Beyond app interaction, Apple has included powerful new auto saving tools into Lion. Auto Save, Versions, and Resume may give users more confidence that their data is safe.

  • Lion will automatically save your documents while you work.
  • Versions of your documents can be browsed in a Time Machine -like interface.
  • Revert to auto saves, or pick and choose portions of auto saved documents into a final version.
  • With Resume, apps will remember the exact state you last used them. Also reverts to the state you left your computer after a restart

Apple also announced Air Drop, which provides built-in peer-to-peer file sharing between Mac users.

  • Exclusively uses Wifi to send files. Claims it will require no set up.
  • Automatically discovers users nearby. Reminds me of Bonjour.
  • Dead-simple drag-and-drop interface.

Lion will also have a new version of Mail with improved search features, and borrows heavily from the look and feel of iOS. It also supports a conversation view for messages.

While Lion is bringing many powerful improvements to the OS X experience, one of the most notable aspects of this release is the price point and method of delivery. Lion will only be available through the Mac App Store, and will be launching in July with the alluring price of $29.

iOS 5

There are over 200 new features coming to everyday users, and 1,500 APIs to developers, in the fifth iteration of Apple’s highly successful mobile operating system. Apple’s Scott Forstall highlighted ten of them during today’s keynote, and announced that it would be available for download sometime this Fall. How the system handles notifications is one of the areas in which the OS is seeing major changes

  • Notifications will be completely revamped. Pop-up windows are going away, replaced by more subtle alerts that appear at the top of the screen. The goal is to make the alerts more noticeable, but less intrusive.
  • All notifications will be accessible from Notification Center, which can be accessed by swiping down from the top of the screen.
  • Notification Center gives users access to all their notifications in one space, some of which will function like widgets. ESPN, for example, will scroll sports scores in the Notification Center.
  • Notifications will now appear as a list in the lock screen. Swipe across the list items to access the notifying app directly.
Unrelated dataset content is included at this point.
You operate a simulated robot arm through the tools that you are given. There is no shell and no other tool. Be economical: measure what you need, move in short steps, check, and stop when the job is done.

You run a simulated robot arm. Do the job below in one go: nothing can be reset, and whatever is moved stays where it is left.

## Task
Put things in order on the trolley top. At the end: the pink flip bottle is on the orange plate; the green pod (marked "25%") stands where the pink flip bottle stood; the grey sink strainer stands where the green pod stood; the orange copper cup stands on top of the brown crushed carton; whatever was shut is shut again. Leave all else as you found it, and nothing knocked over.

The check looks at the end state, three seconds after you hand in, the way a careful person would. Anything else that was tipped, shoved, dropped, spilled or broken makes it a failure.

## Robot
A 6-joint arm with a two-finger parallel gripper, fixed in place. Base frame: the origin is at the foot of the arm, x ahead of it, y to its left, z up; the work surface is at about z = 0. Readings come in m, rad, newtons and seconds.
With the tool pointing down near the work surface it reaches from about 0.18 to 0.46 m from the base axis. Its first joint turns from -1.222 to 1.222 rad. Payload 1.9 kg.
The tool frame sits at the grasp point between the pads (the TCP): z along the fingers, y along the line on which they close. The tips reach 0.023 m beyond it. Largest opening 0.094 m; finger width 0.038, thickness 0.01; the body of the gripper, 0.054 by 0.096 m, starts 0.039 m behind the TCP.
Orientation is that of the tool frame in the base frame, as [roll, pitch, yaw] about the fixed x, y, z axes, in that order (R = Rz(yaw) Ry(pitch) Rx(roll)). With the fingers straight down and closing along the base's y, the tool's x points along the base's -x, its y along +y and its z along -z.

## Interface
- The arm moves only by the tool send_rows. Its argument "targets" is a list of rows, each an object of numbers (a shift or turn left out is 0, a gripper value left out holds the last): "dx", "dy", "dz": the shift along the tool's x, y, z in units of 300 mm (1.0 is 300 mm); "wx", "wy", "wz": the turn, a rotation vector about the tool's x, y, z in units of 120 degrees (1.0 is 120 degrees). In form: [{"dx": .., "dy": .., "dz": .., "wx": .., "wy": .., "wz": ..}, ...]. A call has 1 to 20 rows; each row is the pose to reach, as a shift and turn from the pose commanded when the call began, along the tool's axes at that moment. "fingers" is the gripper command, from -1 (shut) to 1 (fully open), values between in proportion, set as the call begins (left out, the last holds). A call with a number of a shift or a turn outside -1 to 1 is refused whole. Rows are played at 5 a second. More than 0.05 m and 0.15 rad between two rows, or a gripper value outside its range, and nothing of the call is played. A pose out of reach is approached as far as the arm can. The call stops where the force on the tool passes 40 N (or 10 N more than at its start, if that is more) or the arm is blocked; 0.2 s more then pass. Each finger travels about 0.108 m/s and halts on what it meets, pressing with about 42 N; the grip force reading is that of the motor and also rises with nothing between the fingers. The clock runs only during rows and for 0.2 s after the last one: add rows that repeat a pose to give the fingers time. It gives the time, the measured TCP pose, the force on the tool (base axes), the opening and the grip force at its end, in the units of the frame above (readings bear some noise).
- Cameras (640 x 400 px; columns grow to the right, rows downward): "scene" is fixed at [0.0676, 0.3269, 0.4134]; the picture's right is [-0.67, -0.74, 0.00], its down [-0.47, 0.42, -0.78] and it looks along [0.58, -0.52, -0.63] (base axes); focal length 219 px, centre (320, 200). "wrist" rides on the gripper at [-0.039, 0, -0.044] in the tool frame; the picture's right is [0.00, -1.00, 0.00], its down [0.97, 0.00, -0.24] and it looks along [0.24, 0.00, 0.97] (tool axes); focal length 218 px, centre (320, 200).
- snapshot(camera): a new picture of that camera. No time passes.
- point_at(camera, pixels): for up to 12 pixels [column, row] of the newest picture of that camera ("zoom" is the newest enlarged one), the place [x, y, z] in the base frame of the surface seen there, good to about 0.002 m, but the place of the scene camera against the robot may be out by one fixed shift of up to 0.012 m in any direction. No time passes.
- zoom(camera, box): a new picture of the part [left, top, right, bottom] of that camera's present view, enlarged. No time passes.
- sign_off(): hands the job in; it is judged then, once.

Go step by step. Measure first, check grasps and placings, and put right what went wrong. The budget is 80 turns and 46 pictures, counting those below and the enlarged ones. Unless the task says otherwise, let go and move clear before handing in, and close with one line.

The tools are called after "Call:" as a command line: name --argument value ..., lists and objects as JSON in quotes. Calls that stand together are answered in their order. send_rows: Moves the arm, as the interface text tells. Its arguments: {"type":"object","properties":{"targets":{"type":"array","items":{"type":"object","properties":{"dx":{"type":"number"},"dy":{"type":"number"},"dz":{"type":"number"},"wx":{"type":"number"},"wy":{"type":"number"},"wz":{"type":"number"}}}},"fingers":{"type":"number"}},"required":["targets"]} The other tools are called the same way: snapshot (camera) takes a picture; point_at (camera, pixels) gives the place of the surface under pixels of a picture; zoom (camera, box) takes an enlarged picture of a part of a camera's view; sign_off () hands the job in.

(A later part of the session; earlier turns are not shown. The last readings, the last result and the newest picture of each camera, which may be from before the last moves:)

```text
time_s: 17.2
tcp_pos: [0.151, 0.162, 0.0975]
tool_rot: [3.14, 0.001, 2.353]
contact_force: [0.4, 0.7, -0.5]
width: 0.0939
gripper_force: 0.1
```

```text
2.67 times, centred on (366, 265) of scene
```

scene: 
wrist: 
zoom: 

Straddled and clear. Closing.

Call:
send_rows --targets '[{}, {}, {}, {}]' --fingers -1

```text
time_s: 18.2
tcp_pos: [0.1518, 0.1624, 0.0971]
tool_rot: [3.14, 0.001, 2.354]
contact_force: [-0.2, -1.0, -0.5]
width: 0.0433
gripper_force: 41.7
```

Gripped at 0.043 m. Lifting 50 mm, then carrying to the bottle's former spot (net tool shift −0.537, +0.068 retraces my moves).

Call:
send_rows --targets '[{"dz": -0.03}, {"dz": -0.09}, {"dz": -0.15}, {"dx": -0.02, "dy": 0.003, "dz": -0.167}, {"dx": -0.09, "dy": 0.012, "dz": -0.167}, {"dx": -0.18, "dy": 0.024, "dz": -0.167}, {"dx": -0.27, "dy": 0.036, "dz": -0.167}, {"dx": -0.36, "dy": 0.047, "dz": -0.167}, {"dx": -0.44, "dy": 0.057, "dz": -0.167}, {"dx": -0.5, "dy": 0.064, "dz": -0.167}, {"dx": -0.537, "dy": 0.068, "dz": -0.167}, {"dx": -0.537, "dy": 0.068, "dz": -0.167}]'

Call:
One of the biggest announcements of the keynote was that iOS devices could now survive with a PC.

  • Small “delta updates” to be pushed to users over the air.
  • Phone activation carried out in the phone itself, and without an additional computer.
  • Users can now create new calendars and mailboxes all in iOS.
  • Thanks to iCloud, your iOS device will back up most of its contents automatically to iCloud.

In an interesting move, Apple has launched an iOS messaging system similar to the Black Berry Messenger. It’s called iMessage, and with it users can communicate with other iOS users.

  • Fully encrypted messaging.
  • Can attach pictures, contacts, videos, and locations
  • iMessage conversations are synced across all devices. Start a conversation on your iPad and continue it seamlessly from your iPhone.
  • Includes delivery receipts, and notifies you when your message’s recipient is typing a response.

To compliment iBooks and the associated bookstore, Apple is launching Newstand to handle newspaper and magazine subscriptions. This will organize subscriptions into one space, and also handle automatic updating.

In a not-unexpected move, Twitter is seeing deep integration into iOS.

  • iOS will now store your Twitter user information, accessible from an options panel in the Settings app.
  • Twitter information will be available systemwide, so you no longer need to re-enter your loggin information for each app.
  • Twitter now integrated directly into apps like Camera and Photos.
  • The Twitter information of your friends can be pulled directly into Contacts.

iOS Safari, Apple’s workhorse browser, is seeing the largest update since it launched. Apple is rolling out a slew of new features for their browser, some of which users have been clamoring for since its launch.

  • Safari Reader will pull content from a page you’re reading and present it in a more reader-friendly, iBooks-esque format. Sick of multipage articles and tex-blocking pop up windows? Reader aims to cut through all that.
  • Reading List lets you save articles you want to read and acces them from any device later. Similar to Instapaper, but across all devices. Syncing between devices will be handled through iCloud.
  • Safari will now boast tabbed browsing.

In addition to the refresh of their Calendar app with iCloud power, Apple unveiled a related app: Reminders.

  • Reminders are Apple’s built-in to-do list.
  • Includes alerts, as well as date and place information.
  • Integrates with iCal and Outlook.
  • Location-based alerts remind you to do things based on where you are. Pull into the grocery store, get a reminder to buy eggs.
  • Integrated with iCloud, to keep your reminders synced across all devices.

iOS 5 will bring new speed and features to the Camera and Photo functionality of their iOS device.

  • Camera app will now launch much faster, so you don’t miss the perfect shot.
  • You can now directly access the camera from the lock-out screen. Pictures can be taken while phone is locked, but other pictures cannot be viewed.
  • The volume button can act as the shutter control.
  • In the Camera app, zooming is now handled with multitouch pinching and spreading.
  • Users can now lock the auto focus and lighting settings while taking a picture.
  • Photos will now have in-app editing power, including a “one touch” automatic improvement and red-eye reduction tools.
  • Also supports crop and rotate.

The Mail app now has added composition tools, like rich text editing, and indentation control. Mail search has also been improved, and now searches both locally stored mail and server-side mail; users can also search the entire text of emails, not just subject lines or senders.

The Game Center app will also see some improvements, making it smarter and more social.

  • Users can now change their icons in the game center.
  • Game Center now recommends friends and games to users.
  • Users can now see friends of friends.
  • Apple will now supplying turn-based games to all game developers.